-- Begin Data records --
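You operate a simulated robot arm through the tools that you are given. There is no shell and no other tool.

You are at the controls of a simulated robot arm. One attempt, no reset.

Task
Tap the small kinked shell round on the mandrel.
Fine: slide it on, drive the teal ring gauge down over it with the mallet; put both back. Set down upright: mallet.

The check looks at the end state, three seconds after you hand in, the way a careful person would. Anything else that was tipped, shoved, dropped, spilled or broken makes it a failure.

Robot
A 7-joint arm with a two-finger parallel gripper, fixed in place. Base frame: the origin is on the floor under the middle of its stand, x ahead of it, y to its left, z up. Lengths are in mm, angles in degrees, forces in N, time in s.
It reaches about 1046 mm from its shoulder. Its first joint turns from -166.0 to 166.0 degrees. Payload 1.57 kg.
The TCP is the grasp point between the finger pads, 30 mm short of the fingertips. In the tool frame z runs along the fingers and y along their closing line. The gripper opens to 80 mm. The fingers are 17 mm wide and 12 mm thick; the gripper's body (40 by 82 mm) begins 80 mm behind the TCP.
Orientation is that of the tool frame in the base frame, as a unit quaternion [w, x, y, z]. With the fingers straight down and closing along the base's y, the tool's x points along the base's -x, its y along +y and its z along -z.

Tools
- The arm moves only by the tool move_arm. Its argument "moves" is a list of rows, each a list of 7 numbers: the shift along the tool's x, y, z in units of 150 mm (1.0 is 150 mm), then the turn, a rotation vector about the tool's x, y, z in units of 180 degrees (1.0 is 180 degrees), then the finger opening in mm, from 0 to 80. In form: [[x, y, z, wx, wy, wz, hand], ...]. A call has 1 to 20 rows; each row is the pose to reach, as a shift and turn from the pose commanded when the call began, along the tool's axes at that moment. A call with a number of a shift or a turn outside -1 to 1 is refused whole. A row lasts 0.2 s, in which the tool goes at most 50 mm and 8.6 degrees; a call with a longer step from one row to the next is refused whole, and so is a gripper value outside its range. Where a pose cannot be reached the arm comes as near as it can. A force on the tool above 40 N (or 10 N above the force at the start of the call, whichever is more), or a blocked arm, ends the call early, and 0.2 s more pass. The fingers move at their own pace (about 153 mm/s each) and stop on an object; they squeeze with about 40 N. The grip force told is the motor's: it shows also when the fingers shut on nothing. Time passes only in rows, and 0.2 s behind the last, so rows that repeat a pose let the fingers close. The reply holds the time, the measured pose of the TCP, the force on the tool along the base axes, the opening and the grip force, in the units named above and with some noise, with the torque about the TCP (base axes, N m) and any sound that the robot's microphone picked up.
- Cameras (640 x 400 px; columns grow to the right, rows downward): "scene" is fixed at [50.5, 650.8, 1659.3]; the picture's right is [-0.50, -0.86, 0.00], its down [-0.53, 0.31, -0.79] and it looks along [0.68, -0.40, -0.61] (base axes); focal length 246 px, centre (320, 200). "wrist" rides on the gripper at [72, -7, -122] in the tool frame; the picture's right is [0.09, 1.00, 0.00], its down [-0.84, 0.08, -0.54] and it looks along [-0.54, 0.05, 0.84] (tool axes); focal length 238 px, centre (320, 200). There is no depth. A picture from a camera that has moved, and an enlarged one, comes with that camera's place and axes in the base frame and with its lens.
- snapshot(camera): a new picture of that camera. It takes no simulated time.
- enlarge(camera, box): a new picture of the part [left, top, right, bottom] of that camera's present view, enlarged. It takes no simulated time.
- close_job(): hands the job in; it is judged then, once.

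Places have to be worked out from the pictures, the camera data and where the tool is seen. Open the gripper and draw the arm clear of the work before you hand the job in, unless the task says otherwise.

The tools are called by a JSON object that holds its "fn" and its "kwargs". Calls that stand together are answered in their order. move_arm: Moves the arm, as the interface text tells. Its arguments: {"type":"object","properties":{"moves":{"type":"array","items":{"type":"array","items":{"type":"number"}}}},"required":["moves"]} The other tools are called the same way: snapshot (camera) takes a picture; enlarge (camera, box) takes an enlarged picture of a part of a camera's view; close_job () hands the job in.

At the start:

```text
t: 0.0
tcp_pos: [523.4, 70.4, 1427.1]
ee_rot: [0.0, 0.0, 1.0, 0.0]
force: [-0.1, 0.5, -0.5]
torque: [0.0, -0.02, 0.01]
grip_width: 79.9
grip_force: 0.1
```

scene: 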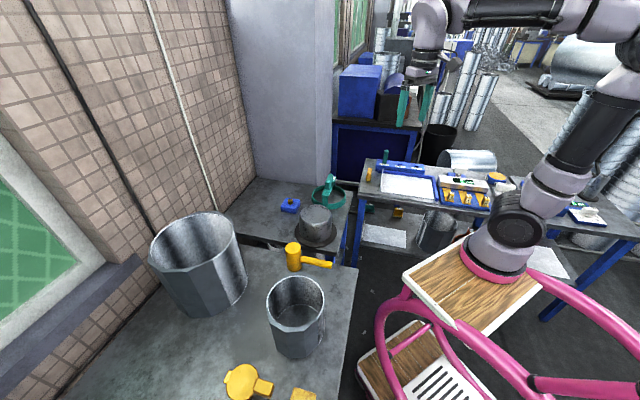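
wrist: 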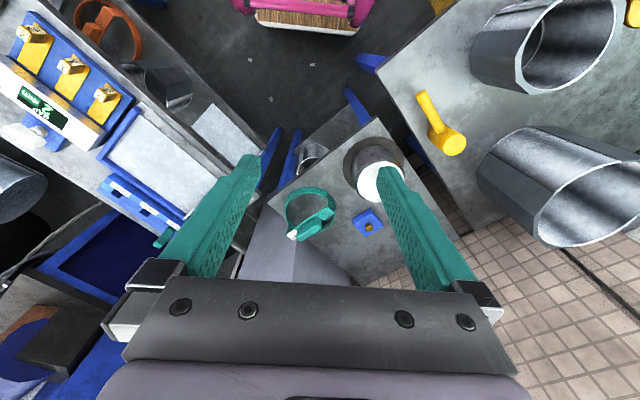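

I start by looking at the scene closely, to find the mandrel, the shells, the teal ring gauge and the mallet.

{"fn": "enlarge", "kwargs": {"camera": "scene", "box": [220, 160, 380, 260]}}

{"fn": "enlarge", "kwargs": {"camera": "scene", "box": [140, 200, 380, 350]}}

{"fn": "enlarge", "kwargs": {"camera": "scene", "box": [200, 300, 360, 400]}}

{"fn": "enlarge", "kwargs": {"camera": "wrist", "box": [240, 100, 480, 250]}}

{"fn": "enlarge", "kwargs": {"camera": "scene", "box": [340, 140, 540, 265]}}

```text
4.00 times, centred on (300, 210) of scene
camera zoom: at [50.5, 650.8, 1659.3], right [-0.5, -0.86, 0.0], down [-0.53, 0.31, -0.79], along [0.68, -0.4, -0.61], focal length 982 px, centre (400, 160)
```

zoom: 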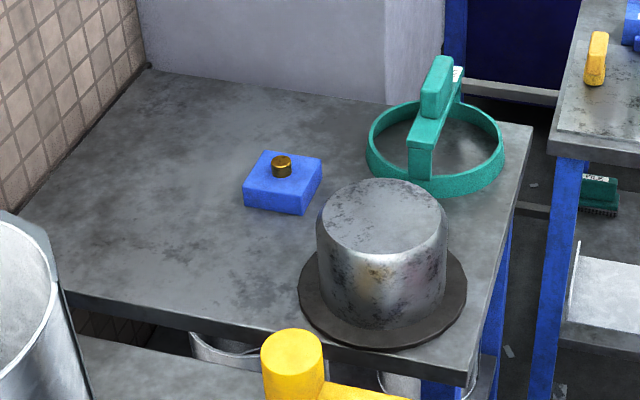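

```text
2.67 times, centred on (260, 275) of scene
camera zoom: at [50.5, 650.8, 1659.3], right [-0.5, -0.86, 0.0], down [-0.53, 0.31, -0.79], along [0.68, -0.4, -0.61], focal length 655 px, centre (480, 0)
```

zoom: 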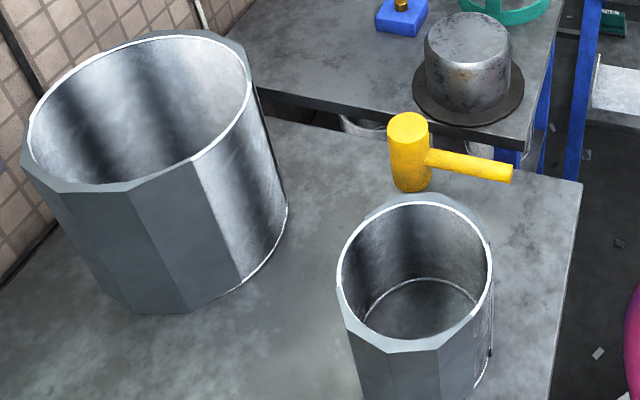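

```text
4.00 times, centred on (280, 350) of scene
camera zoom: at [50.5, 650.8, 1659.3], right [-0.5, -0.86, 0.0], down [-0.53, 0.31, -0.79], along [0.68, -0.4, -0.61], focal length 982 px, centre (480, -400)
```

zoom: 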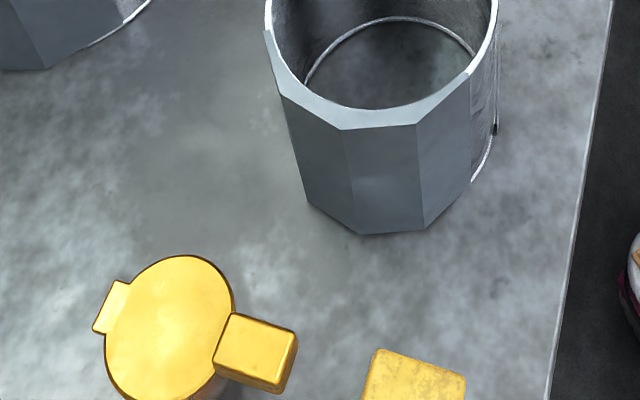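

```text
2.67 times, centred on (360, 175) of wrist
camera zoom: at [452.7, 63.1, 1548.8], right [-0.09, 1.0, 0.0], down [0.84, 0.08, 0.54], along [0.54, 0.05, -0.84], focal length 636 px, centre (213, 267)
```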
-- End Data records --
-- Begin Data records --
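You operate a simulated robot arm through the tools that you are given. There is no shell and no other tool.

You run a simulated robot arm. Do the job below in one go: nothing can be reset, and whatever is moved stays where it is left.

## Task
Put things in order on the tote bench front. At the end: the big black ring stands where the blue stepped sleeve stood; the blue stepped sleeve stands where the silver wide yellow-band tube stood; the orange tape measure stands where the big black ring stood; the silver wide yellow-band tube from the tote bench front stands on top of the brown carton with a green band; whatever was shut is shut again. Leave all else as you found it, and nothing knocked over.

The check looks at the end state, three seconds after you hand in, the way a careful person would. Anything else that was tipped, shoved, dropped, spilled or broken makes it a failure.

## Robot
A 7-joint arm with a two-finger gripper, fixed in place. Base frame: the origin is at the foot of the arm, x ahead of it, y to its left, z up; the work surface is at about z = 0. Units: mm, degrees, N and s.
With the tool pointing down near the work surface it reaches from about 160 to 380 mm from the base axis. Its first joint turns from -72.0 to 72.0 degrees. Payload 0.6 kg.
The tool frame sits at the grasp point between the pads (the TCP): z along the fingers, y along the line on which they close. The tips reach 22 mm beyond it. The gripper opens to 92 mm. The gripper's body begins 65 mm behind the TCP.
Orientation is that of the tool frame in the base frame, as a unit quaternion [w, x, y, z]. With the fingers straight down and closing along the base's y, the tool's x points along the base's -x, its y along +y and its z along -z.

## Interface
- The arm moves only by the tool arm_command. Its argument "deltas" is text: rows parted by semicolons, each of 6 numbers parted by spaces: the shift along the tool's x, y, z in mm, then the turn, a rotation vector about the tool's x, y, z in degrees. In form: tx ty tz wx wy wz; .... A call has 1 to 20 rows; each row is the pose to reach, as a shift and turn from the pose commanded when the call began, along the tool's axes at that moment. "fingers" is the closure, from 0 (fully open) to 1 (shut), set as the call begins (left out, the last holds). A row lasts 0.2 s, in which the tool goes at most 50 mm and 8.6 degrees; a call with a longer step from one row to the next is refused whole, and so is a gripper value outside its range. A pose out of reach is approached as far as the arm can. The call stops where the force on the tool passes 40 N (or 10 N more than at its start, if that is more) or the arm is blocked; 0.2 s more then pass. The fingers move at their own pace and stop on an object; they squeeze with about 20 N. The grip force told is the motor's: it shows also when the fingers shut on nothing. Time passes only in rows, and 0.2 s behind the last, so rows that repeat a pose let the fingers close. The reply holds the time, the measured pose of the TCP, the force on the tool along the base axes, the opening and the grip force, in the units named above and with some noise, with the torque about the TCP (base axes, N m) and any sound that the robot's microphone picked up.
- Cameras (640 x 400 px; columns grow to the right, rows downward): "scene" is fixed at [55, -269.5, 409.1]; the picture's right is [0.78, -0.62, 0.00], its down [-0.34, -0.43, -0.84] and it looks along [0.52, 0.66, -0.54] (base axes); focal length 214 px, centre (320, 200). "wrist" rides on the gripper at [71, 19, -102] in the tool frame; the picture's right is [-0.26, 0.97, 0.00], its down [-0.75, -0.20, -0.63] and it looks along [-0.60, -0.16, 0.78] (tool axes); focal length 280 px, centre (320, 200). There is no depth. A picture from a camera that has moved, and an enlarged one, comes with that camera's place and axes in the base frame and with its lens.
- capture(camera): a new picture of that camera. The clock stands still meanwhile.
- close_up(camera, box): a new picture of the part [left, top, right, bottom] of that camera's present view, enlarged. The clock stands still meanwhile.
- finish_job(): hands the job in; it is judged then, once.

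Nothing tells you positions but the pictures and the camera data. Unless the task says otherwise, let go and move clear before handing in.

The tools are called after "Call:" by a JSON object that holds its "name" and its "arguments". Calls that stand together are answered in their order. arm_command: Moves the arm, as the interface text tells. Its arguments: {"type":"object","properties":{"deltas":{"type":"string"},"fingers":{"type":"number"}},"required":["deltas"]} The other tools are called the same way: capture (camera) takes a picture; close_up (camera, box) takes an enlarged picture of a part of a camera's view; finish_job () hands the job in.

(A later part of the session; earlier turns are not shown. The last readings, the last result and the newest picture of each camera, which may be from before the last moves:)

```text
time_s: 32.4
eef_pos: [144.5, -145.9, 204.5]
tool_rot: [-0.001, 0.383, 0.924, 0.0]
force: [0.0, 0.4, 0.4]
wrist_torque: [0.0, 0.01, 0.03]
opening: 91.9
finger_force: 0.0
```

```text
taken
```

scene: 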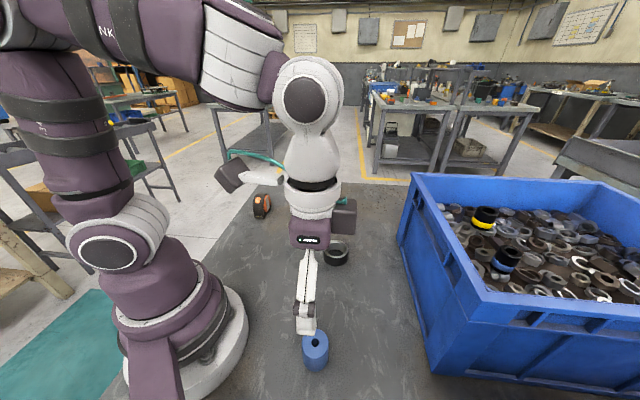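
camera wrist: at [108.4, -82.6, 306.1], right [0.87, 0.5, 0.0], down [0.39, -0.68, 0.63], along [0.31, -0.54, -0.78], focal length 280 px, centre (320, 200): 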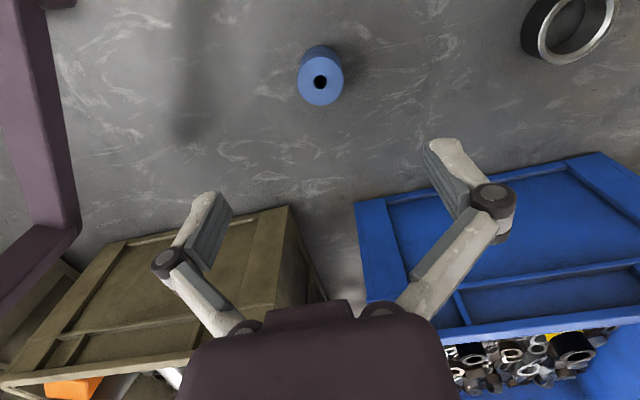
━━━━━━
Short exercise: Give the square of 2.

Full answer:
-- End Data records --
Short exercise: Pull every line holding "pictures" out of the records.

Full answer:
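Places have to be worked out from the pictures, the camera data and where the tool is seen. Open the gripper and draw the arm clear of the work before you hand the job in, unless the task says otherwise.
Nothing tells you positions but the pictures and the camera data. Unless the task says otherwise, let go and move clear before handing in.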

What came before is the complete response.